[Start Rows]
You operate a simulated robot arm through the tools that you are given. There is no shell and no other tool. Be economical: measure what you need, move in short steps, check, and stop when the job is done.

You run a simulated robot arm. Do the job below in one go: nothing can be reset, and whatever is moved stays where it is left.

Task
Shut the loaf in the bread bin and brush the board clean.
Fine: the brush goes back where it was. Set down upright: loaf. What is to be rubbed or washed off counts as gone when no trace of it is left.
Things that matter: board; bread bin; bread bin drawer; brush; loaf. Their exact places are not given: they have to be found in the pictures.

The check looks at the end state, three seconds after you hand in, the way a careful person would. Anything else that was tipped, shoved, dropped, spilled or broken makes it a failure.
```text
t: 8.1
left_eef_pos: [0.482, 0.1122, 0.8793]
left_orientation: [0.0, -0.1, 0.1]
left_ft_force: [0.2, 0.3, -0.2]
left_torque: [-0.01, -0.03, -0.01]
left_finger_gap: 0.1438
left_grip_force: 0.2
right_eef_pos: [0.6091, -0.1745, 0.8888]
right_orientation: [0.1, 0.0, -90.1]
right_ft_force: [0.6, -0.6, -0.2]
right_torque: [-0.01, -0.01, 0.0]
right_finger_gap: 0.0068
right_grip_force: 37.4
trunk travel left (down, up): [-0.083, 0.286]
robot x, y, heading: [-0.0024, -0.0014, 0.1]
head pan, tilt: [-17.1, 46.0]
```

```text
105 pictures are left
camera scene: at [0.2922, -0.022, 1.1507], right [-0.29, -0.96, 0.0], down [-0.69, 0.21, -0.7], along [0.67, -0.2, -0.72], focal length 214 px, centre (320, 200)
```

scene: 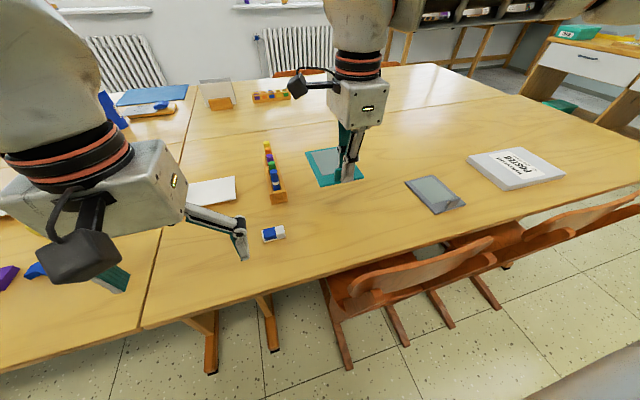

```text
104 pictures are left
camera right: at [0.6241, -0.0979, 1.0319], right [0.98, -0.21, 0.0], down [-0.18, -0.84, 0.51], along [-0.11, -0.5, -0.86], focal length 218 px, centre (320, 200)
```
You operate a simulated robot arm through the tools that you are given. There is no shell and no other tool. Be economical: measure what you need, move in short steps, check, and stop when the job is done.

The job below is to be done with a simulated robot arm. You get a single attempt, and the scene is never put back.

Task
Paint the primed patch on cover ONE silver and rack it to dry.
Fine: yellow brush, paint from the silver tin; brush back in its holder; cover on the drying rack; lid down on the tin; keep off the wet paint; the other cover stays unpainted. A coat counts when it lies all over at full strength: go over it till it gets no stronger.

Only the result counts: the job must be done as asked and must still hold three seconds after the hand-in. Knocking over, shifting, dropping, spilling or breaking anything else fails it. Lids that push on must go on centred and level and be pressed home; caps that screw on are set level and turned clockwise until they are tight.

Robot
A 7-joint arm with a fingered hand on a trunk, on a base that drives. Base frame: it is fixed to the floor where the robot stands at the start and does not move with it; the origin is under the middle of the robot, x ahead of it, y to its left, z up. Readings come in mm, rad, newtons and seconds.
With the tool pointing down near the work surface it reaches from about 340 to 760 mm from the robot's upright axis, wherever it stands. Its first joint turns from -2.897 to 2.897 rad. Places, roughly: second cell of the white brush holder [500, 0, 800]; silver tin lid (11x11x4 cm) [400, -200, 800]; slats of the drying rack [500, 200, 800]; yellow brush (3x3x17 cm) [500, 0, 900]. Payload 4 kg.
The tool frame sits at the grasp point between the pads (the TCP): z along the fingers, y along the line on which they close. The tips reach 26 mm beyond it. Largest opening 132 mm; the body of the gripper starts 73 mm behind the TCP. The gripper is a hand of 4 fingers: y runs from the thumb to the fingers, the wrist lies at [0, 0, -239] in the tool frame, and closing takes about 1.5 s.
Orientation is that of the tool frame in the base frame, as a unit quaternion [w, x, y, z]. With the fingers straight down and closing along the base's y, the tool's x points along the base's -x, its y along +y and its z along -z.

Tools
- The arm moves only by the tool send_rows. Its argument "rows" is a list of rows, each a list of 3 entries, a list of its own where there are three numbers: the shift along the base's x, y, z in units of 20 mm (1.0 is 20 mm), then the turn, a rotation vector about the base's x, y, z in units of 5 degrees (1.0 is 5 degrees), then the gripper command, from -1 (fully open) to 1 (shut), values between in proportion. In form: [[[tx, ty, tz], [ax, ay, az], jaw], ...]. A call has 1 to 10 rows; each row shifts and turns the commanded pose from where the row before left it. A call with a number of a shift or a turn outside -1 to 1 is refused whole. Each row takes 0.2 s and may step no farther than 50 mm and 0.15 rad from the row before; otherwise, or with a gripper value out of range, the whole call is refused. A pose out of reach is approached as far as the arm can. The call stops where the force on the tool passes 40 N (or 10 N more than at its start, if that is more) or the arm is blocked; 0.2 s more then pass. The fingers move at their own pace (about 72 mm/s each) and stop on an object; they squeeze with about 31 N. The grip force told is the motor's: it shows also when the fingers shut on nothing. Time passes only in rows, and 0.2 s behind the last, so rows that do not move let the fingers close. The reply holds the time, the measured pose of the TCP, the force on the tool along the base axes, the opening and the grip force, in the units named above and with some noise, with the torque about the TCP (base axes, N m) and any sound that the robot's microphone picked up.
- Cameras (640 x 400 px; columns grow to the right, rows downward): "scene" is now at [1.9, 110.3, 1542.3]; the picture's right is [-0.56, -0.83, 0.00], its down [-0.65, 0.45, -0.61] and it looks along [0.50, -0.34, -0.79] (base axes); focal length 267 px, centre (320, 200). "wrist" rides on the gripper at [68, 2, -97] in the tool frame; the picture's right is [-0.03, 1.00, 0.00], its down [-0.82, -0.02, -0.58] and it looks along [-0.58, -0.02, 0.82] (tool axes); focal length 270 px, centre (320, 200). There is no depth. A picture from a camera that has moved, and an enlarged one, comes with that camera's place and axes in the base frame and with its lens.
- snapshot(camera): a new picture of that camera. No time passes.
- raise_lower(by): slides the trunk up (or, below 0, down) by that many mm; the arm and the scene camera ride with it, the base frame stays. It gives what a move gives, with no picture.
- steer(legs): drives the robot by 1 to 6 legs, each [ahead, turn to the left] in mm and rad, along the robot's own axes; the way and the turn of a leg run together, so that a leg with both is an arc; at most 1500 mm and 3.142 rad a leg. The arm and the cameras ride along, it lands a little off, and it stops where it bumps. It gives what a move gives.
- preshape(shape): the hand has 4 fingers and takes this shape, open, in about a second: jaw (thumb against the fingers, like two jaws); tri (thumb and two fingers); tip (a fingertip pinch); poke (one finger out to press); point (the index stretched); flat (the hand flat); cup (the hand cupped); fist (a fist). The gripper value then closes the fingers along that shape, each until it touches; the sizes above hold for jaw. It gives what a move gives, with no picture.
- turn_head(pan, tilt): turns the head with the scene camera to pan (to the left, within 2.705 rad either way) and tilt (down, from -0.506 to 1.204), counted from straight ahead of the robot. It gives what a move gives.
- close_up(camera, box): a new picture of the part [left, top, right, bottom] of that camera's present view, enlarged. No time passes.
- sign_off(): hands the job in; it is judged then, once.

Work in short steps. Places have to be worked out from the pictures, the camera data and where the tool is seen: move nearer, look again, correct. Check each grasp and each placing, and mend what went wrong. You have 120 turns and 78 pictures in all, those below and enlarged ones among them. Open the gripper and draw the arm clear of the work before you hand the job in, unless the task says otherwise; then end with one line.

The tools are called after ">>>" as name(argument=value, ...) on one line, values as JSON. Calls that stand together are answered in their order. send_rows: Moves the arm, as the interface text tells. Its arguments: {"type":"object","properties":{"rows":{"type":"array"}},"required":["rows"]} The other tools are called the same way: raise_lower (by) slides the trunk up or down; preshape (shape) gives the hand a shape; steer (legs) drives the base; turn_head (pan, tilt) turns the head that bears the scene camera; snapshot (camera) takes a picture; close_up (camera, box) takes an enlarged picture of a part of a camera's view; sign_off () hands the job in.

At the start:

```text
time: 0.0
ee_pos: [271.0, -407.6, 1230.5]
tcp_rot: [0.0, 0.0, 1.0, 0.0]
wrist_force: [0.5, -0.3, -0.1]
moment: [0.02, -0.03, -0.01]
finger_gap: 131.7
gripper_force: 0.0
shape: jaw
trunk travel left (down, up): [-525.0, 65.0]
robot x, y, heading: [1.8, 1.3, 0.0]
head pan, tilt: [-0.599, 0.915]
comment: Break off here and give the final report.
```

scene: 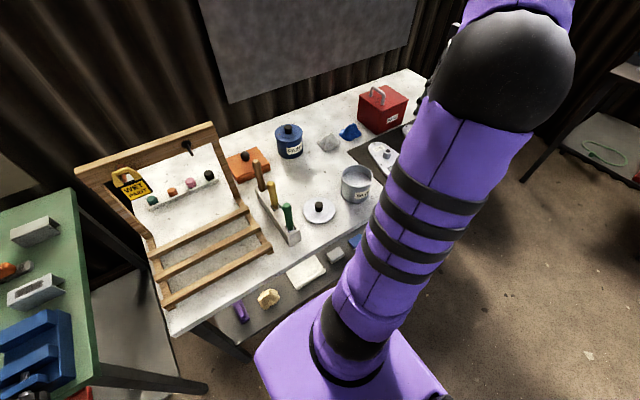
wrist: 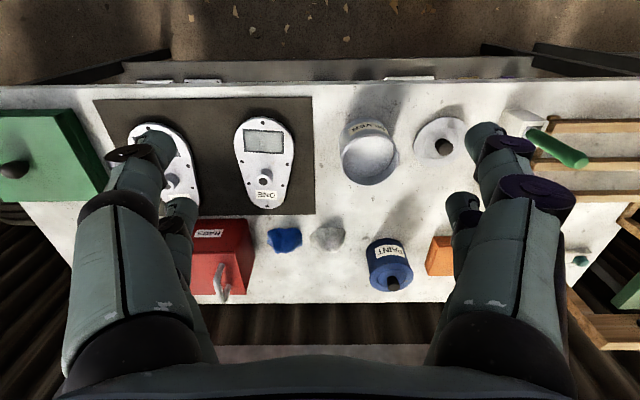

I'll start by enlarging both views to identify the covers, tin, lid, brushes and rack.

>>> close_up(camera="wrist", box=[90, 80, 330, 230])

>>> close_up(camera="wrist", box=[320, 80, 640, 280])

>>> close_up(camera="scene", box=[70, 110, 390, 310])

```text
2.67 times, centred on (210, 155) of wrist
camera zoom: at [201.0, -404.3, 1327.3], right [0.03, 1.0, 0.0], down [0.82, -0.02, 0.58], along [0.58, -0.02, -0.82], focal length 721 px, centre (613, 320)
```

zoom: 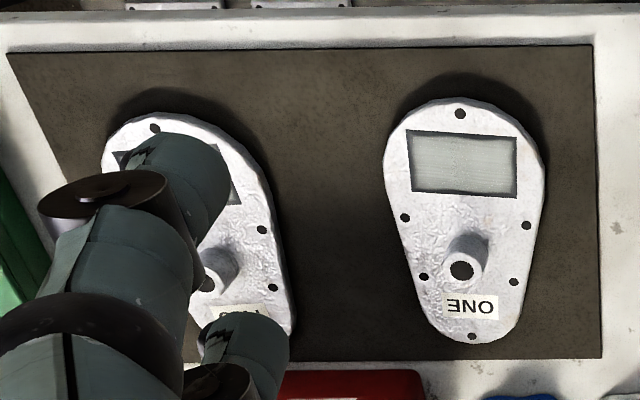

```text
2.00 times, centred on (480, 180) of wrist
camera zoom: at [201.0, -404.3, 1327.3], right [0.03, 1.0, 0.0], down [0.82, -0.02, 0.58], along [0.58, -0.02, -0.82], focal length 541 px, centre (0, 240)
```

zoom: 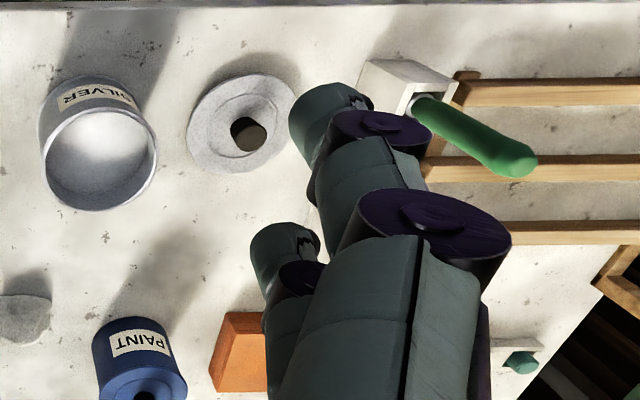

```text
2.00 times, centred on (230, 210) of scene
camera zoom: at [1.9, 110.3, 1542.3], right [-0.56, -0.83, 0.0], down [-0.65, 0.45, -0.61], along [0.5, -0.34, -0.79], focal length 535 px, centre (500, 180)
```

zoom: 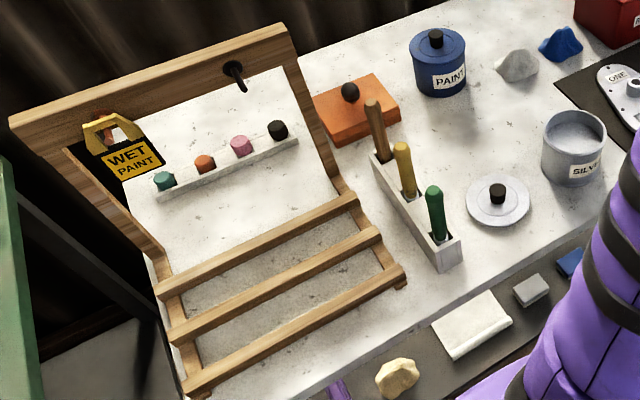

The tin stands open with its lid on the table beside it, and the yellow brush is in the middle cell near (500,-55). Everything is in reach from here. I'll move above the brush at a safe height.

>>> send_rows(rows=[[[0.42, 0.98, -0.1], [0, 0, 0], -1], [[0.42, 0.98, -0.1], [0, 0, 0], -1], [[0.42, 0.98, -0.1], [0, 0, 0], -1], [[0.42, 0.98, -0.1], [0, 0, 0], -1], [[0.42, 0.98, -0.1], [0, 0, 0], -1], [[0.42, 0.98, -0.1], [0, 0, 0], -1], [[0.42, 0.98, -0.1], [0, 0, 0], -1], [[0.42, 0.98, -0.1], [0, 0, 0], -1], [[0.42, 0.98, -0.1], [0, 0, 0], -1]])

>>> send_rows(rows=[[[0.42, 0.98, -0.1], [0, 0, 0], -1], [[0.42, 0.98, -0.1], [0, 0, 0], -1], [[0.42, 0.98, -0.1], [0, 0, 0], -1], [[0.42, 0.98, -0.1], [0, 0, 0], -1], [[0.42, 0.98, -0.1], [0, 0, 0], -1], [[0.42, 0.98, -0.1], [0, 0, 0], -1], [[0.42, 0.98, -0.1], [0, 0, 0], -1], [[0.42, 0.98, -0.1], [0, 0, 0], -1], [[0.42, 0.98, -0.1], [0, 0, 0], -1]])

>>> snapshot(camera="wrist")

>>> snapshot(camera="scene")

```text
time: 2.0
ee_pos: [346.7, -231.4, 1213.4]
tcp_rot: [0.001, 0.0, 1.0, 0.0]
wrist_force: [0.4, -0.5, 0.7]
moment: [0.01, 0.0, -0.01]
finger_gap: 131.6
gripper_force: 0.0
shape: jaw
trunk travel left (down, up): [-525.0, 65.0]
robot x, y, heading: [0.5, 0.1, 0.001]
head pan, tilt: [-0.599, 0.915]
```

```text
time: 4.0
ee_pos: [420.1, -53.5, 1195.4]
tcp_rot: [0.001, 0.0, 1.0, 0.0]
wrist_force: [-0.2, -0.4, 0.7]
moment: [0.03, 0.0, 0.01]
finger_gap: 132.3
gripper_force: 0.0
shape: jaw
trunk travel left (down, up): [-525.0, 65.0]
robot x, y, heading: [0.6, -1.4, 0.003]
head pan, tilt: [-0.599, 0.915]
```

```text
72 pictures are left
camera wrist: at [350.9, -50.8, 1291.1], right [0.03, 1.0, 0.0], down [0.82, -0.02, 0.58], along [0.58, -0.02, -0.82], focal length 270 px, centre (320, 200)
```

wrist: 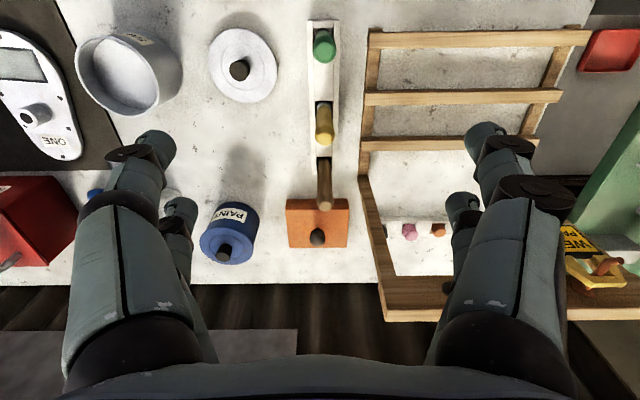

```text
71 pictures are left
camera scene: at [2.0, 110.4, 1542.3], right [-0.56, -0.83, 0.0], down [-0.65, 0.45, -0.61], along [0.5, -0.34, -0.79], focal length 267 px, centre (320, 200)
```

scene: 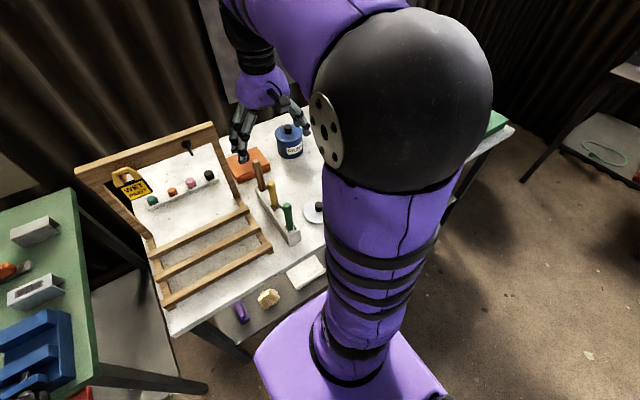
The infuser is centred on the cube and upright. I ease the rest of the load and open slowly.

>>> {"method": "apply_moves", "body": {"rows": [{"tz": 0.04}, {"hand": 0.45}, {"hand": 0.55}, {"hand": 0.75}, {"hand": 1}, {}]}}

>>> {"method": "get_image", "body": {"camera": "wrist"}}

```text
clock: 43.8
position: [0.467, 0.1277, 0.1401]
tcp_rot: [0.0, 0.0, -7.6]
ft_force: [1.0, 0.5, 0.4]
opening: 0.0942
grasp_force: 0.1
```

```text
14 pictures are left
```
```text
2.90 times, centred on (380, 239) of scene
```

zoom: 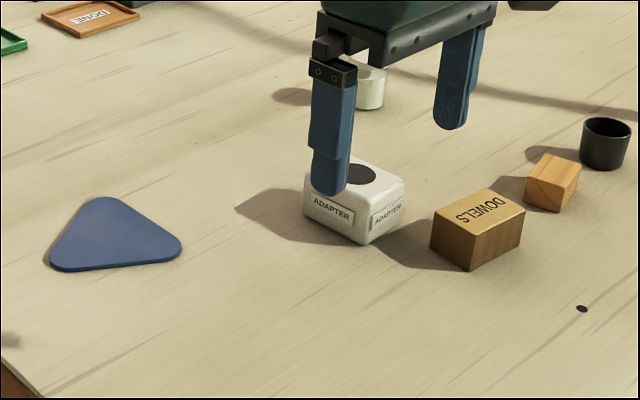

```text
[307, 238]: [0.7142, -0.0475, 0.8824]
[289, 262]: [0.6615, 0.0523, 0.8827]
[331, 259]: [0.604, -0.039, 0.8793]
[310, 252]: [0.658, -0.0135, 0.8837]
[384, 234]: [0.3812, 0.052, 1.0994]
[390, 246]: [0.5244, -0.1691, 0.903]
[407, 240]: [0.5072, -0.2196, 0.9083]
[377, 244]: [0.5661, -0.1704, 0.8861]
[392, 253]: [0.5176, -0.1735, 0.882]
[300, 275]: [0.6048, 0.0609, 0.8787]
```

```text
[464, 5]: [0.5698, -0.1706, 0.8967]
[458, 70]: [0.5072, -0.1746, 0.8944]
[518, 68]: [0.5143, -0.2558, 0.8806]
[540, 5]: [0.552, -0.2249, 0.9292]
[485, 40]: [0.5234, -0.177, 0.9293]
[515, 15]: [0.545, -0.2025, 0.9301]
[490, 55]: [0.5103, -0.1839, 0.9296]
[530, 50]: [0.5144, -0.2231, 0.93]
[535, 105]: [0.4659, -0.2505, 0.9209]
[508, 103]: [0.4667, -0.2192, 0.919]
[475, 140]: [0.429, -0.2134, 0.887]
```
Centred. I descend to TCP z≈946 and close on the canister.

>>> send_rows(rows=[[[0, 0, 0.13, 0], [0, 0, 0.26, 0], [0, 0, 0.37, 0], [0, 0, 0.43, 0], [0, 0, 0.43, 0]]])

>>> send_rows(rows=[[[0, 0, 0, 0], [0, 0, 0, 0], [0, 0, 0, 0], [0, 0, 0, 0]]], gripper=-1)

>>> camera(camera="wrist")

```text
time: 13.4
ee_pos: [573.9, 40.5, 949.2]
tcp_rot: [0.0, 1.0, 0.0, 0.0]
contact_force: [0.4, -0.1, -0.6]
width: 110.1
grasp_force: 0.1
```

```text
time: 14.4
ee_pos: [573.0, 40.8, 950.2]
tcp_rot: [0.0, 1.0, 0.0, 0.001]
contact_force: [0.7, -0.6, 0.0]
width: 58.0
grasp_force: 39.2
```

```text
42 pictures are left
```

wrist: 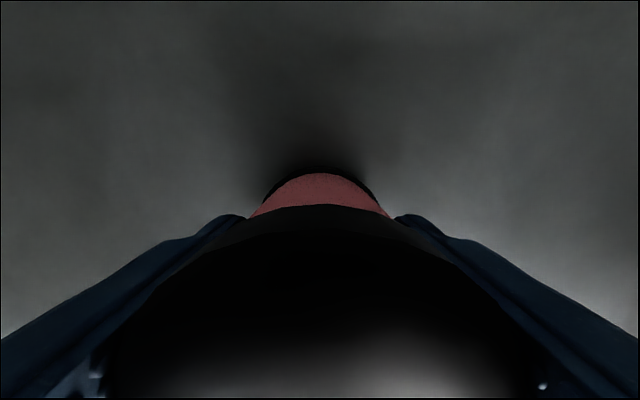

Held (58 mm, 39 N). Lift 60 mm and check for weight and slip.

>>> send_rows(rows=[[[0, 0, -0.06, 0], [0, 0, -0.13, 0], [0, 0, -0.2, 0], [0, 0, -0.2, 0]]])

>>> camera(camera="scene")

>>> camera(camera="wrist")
[End Rows]
Task objective
The lines above form a set of records; determine how many of them contain the string "loaf" and give that number alone.

The solution
3